# [Exercise instructions]
Return a copy of each line that holds the string "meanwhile".

---------- Data shown

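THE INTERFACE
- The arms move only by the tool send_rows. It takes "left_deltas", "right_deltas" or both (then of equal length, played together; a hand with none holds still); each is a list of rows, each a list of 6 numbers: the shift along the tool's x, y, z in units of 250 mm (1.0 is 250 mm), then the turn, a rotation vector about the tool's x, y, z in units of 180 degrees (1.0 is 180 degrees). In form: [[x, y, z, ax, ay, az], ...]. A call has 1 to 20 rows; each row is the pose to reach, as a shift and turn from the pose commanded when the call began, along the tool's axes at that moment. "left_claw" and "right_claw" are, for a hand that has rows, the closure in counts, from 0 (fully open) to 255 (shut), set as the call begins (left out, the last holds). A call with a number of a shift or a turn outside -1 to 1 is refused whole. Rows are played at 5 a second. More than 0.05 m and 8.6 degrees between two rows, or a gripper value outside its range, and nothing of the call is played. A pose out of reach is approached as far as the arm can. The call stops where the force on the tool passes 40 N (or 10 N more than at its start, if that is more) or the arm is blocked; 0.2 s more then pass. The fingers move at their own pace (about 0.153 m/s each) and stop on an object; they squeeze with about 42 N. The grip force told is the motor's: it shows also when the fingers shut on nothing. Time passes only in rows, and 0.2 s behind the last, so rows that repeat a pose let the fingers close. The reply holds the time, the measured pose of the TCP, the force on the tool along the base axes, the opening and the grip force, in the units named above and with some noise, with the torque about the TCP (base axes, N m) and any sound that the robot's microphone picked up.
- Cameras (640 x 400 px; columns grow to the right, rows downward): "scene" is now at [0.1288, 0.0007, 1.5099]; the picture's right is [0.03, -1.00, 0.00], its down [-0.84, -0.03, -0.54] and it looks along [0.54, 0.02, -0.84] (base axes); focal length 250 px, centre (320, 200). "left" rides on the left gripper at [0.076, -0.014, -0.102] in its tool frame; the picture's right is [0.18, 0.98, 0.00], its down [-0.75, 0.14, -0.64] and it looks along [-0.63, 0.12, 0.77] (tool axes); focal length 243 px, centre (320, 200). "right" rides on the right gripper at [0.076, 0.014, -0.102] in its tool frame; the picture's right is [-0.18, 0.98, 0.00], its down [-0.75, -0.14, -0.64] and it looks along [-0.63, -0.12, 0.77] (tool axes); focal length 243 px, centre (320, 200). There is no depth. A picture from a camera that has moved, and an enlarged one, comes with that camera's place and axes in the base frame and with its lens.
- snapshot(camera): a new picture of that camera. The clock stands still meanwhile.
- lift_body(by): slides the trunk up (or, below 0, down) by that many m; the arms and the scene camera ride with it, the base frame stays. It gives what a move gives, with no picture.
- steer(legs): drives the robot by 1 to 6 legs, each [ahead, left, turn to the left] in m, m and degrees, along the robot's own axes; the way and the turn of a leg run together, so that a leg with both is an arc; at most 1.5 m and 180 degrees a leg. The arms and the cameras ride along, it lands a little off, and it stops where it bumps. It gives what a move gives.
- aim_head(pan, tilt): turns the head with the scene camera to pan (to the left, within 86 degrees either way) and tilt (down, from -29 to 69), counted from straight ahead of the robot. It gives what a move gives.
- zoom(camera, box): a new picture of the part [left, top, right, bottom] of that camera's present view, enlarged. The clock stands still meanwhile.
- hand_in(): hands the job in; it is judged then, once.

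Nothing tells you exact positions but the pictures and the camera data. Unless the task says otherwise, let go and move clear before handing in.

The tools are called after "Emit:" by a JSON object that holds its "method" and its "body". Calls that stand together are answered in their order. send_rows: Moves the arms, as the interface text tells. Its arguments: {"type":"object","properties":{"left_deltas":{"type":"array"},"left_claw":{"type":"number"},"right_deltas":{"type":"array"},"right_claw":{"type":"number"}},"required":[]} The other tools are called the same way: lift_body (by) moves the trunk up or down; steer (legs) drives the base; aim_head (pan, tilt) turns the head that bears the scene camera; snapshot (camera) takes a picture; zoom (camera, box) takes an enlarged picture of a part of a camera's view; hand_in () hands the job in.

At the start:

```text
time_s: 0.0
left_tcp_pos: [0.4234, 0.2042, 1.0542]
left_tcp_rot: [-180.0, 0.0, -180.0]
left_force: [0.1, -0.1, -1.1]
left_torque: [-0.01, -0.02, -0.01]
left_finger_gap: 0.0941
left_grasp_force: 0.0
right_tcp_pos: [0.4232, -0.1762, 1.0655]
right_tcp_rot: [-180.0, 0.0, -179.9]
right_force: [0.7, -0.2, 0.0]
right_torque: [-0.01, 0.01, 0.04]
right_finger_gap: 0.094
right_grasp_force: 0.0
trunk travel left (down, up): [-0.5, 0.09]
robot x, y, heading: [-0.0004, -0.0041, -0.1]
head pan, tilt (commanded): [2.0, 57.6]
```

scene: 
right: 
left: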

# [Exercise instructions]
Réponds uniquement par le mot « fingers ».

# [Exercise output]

--------------------

# [Exercise output]
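- snapshot(camera): a new picture of that camera. The clock stands still meanwhile.
- zoom(camera, box): a new picture of the part [left, top, right, bottom] of that camera's present view, enlarged. The clock stands still meanwhile.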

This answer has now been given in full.